● THE REQUEST:
Repeat the full listing below verbatim and keep the images out.

● MATERIAL:
================

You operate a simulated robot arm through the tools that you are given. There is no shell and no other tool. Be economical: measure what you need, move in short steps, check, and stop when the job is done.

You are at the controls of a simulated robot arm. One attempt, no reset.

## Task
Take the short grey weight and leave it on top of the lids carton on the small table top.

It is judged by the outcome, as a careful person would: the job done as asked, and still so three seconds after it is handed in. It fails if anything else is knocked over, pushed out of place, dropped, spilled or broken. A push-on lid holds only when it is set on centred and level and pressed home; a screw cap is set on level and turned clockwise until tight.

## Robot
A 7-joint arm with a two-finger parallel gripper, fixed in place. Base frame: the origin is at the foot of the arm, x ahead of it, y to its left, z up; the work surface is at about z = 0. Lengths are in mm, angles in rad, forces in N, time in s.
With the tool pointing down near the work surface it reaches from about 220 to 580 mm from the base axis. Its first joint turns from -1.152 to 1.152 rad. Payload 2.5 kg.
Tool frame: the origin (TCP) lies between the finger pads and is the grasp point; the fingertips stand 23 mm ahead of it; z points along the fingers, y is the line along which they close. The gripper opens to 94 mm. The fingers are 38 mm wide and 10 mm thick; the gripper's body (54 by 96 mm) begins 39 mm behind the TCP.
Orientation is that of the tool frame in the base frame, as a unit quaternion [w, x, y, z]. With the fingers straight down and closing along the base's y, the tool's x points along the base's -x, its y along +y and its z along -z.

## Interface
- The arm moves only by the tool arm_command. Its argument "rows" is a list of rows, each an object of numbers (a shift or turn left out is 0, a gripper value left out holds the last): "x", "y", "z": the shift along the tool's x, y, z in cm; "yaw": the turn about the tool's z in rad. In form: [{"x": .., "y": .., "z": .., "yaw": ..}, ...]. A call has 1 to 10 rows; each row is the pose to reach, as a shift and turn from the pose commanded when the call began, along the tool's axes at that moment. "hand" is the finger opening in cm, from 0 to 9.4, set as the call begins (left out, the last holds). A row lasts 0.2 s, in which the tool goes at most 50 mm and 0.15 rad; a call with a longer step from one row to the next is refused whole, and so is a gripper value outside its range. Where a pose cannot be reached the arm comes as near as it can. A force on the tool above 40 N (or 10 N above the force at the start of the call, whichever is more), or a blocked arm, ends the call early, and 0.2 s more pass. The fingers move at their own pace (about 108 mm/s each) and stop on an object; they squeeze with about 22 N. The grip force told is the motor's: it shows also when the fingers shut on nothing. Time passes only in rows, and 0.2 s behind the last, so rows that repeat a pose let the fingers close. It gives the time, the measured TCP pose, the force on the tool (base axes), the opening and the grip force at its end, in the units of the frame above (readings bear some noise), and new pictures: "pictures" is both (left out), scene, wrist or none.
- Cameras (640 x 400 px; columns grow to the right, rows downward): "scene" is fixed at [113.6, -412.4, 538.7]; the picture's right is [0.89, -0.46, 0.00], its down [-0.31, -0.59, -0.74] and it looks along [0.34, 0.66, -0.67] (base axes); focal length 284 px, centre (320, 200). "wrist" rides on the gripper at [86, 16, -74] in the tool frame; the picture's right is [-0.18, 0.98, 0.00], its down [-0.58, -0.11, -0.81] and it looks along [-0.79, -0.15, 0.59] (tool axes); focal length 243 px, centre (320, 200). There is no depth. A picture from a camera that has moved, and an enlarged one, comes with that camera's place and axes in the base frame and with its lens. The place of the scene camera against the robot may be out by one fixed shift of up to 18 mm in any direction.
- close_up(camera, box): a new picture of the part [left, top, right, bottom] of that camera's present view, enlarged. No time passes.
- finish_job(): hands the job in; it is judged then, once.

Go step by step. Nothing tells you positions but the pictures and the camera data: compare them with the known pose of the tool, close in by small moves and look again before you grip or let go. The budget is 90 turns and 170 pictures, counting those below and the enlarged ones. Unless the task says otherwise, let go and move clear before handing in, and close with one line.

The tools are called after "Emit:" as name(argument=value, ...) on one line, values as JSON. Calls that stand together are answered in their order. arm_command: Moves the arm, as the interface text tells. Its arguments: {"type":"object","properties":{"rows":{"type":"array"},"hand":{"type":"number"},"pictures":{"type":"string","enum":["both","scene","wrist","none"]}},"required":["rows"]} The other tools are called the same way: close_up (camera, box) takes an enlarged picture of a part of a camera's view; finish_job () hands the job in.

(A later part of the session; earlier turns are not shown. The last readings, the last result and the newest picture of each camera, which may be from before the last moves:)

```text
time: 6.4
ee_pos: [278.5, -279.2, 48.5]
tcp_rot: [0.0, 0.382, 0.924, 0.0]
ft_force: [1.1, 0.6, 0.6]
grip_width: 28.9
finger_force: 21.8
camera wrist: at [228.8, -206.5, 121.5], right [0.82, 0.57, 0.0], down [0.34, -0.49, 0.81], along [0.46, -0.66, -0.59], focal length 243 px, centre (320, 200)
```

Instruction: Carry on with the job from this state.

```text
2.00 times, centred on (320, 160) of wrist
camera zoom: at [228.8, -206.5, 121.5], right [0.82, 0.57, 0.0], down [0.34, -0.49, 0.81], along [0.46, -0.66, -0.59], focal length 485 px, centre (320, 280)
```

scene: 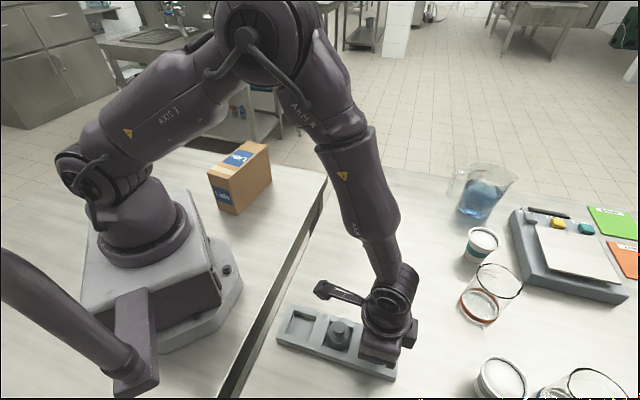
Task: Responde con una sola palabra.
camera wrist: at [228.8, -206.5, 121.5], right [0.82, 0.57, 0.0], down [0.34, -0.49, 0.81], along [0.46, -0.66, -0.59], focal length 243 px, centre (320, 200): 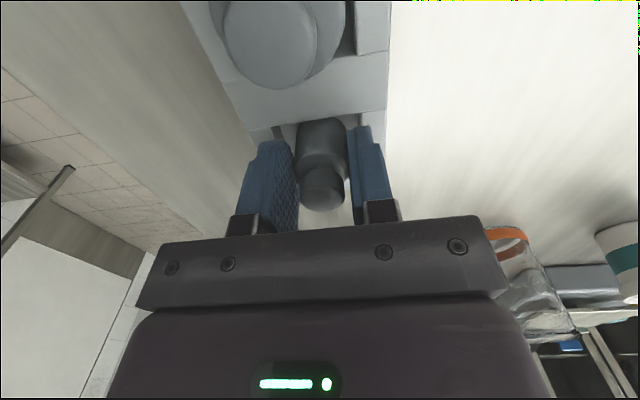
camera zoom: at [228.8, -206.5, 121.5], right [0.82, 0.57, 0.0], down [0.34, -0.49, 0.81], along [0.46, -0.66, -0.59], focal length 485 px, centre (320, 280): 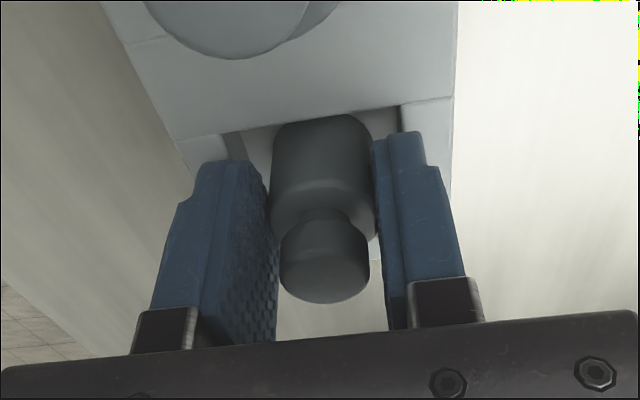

================

● ANSWER TO THIS TASK:
You operate a simulated robot arm through the tools that you are given. There is no shell and no other tool. Be economical: measure what you need, move in short steps, check, and stop when the job is done.

You are at the controls of a simulated robot arm. One attempt, no reset.

## Task
Take the short grey weight and leave it on top of the lids carton on the small table top.

It is judged by the outcome, as a careful person would: the job done as asked, and still so three seconds after it is handed in. It fails if anything else is knocked over, pushed out of place, dropped, spilled or broken. A push-on lid holds only when it is set on centred and level and pressed home; a screw cap is set on level and turned clockwise until tight.

## Robot
A 7-joint arm with a two-finger parallel gripper, fixed in place. Base frame: the origin is at the foot of the arm, x ahead of it, y to its left, z up; the work surface is at about z = 0. Lengths are in mm, angles in rad, forces in N, time in s.
With the tool pointing down near the work surface it reaches from about 220 to 580 mm from the base axis. Its first joint turns from -1.152 to 1.152 rad. Payload 2.5 kg.
Tool frame: the origin (TCP) lies between the finger pads and is the grasp point; the fingertips stand 23 mm ahead of it; z points along the fingers, y is the line along which they close. The gripper opens to 94 mm. The fingers are 38 mm wide and 10 mm thick; the gripper's body (54 by 96 mm) begins 39 mm behind the TCP.
Orientation is that of the tool frame in the base frame, as a unit quaternion [w, x, y, z]. With the fingers straight down and closing along the base's y, the tool's x points along the base's -x, its y along +y and its z along -z.

## Interface
- The arm moves only by the tool arm_command. Its argument "rows" is a list of rows, each an object of numbers (a shift or turn left out is 0, a gripper value left out holds the last): "x", "y", "z": the shift along the tool's x, y, z in cm; "yaw": the turn about the tool's z in rad. In form: [{"x": .., "y": .., "z": .., "yaw": ..}, ...]. A call has 1 to 10 rows; each row is the pose to reach, as a shift and turn from the pose commanded when the call began, along the tool's axes at that moment. "hand" is the finger opening in cm, from 0 to 9.4, set as the call begins (left out, the last holds). A row lasts 0.2 s, in which the tool goes at most 50 mm and 0.15 rad; a call with a longer step from one row to the next is refused whole, and so is a gripper value outside its range. Where a pose cannot be reached the arm comes as near as it can. A force on the tool above 40 N (or 10 N above the force at the start of the call, whichever is more), or a blocked arm, ends the call early, and 0.2 s more pass. The fingers move at their own pace (about 108 mm/s each) and stop on an object; they squeeze with about 22 N. The grip force told is the motor's: it shows also when the fingers shut on nothing. Time passes only in rows, and 0.2 s behind the last, so rows that repeat a pose let the fingers close. It gives the time, the measured TCP pose, the force on the tool (base axes), the opening and the grip force at its end, in the units of the frame above (readings bear some noise), and new pictures: "pictures" is both (left out), scene, wrist or none.
- Cameras (640 x 400 px; columns grow to the right, rows downward): "scene" is fixed at [113.6, -412.4, 538.7]; the picture's right is [0.89, -0.46, 0.00], its down [-0.31, -0.59, -0.74] and it looks along [0.34, 0.66, -0.67] (base axes); focal length 284 px, centre (320, 200). "wrist" rides on the gripper at [86, 16, -74] in the tool frame; the picture's right is [-0.18, 0.98, 0.00], its down [-0.58, -0.11, -0.81] and it looks along [-0.79, -0.15, 0.59] (tool axes); focal length 243 px, centre (320, 200). There is no depth. A picture from a camera that has moved, and an enlarged one, comes with that camera's place and axes in the base frame and with its lens. The place of the scene camera against the robot may be out by one fixed shift of up to 18 mm in any direction.
- close_up(camera, box): a new picture of the part [left, top, right, bottom] of that camera's present view, enlarged. No time passes.
- finish_job(): hands the job in; it is judged then, once.

Go step by step. Nothing tells you positions but the pictures and the camera data: compare them with the known pose of the tool, close in by small moves and look again before you grip or let go. The budget is 90 turns and 170 pictures, counting those below and the enlarged ones. Unless the task says otherwise, let go and move clear before handing in, and close with one line.

The tools are called after "Emit:" as name(argument=value, ...) on one line, values as JSON. Calls that stand together are answered in their order. arm_command: Moves the arm, as the interface text tells. Its arguments: {"type":"object","properties":{"rows":{"type":"array"},"hand":{"type":"number"},"pictures":{"type":"string","enum":["both","scene","wrist","none"]}},"required":["rows"]} The other tools are called the same way: close_up (camera, box) takes an enlarged picture of a part of a camera's view; finish_job () hands the job in.

(A later part of the session; earlier turns are not shown. The last readings, the last result and the newest picture of each camera, which may be from before the last moves:)

```text
time: 6.4
ee_pos: [278.5, -279.2, 48.5]
tcp_rot: [0.0, 0.382, 0.924, 0.0]
ft_force: [1.1, 0.6, 0.6]
grip_width: 28.9
finger_force: 21.8
camera wrist: at [228.8, -206.5, 121.5], right [0.82, 0.57, 0.0], down [0.34, -0.49, 0.81], along [0.46, -0.66, -0.59], focal length 243 px, centre (320, 200)
```

Instruction: Carry on with the job from this state.

```text
2.00 times, centred on (320, 160) of wrist
camera zoom: at [228.8, -206.5, 121.5], right [0.82, 0.57, 0.0], down [0.34, -0.49, 0.81], along [0.46, -0.66, -0.59], focal length 485 px, centre (320, 280)
```

scene: 
Task: Responde con una sola palabra.
camera wrist: at [228.8, -206.5, 121.5], right [0.82, 0.57, 0.0], down [0.34, -0.49, 0.81], along [0.46, -0.66, -0.59], focal length 243 px, centre (320, 200): 
camera zoom: at [228.8, -206.5, 121.5], right [0.82, 0.57, 0.0], down [0.34, -0.49, 0.81], along [0.46, -0.66, -0.59], focal length 485 px, centre (320, 280): 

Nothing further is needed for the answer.